Managing finances properly is key to our financial life, which is well known to each of us, I guess. I feel like this is in my bones so sometimes I make some decisions subconsciously. I recently ran into a situation where I found myself really awkward. Last July or August(I can't remember that clearly), one of my extended family cousin asked me for three thousand dollars as he lost his job and could not pay off his loans. I refuse to lend him the money cause I knew him well that he was not a solid trustworthy guy. A few days ago we met on a family reunion occasion and he did not really talk to me and I suddenly realized that it was because I didn't lend him money last year. I think about it twice and if he had not been that untrustworthy, I would have definitely lent him the money. Anyway, I hope he is doing fine now and best wishes to him.

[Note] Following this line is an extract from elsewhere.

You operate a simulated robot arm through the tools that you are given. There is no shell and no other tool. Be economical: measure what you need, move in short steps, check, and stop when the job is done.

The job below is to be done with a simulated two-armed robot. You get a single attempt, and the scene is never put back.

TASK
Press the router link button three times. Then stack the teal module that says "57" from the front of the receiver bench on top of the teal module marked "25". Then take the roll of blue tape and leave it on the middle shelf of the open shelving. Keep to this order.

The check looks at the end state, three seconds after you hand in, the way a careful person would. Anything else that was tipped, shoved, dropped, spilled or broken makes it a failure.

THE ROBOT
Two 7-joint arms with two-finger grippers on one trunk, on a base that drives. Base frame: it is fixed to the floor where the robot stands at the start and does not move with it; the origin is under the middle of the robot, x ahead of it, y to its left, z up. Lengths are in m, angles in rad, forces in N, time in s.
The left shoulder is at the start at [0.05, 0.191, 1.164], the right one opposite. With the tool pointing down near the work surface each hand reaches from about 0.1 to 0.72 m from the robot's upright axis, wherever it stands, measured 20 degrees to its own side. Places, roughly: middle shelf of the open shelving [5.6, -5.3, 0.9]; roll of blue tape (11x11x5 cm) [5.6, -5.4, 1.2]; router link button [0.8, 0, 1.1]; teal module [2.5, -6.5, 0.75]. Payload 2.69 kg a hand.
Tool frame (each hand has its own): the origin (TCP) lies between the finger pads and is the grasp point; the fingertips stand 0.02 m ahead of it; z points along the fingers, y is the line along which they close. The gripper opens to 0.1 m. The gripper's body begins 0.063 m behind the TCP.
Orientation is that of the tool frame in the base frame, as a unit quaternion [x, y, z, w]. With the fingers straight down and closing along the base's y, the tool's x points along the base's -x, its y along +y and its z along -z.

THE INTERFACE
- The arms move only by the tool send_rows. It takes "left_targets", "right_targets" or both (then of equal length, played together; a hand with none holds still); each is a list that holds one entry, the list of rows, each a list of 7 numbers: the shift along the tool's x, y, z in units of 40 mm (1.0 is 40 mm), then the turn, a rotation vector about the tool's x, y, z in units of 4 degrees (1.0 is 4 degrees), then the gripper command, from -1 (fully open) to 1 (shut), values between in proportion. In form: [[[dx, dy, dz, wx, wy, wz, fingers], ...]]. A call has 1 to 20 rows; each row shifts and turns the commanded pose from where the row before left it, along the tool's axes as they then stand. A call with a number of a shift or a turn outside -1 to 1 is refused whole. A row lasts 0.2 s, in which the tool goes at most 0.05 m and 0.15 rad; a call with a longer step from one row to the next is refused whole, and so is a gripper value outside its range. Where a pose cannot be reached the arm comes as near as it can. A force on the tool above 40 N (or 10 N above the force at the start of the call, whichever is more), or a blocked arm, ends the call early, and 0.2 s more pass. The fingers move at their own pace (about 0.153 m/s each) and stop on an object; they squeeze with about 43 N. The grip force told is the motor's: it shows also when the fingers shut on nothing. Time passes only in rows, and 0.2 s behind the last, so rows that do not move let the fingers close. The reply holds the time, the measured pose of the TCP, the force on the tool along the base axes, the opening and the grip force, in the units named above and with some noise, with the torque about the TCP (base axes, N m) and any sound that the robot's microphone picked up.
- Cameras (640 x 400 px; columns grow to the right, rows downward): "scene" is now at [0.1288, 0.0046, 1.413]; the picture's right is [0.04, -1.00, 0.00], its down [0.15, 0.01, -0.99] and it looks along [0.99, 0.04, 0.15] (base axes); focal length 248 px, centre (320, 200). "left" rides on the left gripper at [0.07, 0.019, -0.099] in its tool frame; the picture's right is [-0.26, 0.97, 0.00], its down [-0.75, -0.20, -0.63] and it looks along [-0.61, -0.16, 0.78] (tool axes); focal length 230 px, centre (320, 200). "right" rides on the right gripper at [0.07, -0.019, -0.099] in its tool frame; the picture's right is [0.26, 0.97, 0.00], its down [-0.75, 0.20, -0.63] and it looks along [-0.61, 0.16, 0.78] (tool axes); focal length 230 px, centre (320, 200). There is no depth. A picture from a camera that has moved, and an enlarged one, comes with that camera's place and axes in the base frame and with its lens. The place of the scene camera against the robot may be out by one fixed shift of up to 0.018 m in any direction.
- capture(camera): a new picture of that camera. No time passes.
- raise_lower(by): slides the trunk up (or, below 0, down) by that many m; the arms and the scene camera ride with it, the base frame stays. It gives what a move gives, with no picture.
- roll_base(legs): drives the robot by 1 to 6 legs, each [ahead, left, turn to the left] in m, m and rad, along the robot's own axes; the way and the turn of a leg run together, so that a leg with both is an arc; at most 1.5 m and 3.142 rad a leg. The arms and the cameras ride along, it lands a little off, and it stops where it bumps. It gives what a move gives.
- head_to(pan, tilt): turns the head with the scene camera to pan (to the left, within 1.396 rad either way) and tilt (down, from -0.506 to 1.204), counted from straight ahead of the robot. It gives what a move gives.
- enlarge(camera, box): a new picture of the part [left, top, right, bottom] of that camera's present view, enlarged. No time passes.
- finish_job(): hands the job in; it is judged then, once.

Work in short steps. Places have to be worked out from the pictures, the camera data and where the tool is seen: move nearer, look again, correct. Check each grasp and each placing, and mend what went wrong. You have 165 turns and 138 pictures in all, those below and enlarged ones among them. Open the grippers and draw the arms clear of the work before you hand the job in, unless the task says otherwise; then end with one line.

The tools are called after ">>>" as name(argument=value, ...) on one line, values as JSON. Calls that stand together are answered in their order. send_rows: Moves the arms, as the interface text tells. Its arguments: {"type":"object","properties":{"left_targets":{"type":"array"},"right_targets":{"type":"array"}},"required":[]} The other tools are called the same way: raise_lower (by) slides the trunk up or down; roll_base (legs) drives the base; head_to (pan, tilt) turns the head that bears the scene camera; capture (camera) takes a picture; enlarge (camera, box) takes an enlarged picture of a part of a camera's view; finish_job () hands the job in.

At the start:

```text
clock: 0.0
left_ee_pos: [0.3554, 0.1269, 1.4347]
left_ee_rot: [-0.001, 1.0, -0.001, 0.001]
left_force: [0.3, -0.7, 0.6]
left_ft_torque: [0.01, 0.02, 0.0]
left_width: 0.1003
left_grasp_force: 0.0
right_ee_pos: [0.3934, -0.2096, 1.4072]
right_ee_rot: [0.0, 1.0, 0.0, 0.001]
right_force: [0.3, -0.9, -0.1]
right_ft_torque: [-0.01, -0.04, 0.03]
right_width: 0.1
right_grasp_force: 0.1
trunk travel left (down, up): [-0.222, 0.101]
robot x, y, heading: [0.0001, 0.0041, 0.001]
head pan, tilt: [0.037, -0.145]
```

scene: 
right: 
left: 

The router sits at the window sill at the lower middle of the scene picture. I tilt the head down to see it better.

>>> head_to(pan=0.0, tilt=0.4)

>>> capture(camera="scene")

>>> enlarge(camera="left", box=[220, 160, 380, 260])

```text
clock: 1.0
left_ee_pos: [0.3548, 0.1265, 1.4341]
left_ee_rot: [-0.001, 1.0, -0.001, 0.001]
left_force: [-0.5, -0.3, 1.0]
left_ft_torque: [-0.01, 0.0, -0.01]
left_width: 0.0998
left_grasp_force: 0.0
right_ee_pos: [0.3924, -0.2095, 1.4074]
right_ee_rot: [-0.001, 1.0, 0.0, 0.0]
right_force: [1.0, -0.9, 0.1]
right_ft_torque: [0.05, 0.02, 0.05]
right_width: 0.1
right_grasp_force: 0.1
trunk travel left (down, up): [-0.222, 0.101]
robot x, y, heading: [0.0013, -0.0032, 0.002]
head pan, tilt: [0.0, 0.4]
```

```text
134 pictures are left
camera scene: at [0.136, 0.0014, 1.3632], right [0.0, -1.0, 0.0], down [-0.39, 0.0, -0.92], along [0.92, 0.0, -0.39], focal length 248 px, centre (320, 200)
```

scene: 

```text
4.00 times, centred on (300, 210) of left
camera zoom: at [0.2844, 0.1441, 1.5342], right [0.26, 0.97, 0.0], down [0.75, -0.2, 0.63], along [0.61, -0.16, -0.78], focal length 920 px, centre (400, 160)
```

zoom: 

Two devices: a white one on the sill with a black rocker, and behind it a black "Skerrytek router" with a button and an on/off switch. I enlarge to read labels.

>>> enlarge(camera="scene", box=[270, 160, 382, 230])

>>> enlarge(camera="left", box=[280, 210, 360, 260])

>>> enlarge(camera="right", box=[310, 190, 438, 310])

He cannot blame you for your actions as you cannot blame him too from behaving that way because he is just a victim of the situation. He has lost his job thats why he is not really in a good position right now. But if you can spare him some money that you are not using, I guess that could somewhat help him to lessen what he’s feeling right now. In the end, being untrustworthy is a choice, he can always change it if he will be given the right opportunities and chances in his life, and you could be an instrument for that.
If you are on someones foot to those who are in struggle then it cant really be avoided for you to get mad on someone who hadnt just help you on the time you do need but you shouldnt
really be that close minded on why he had done that too on which it is normal to have thoughts that you might not be able to repay those amounts in due time.Yes, we are on a hard situation
which needed up to be understand but we know that earning and lending money couldnt really be that simple on where you could just simply agree without having those
reconsiderations.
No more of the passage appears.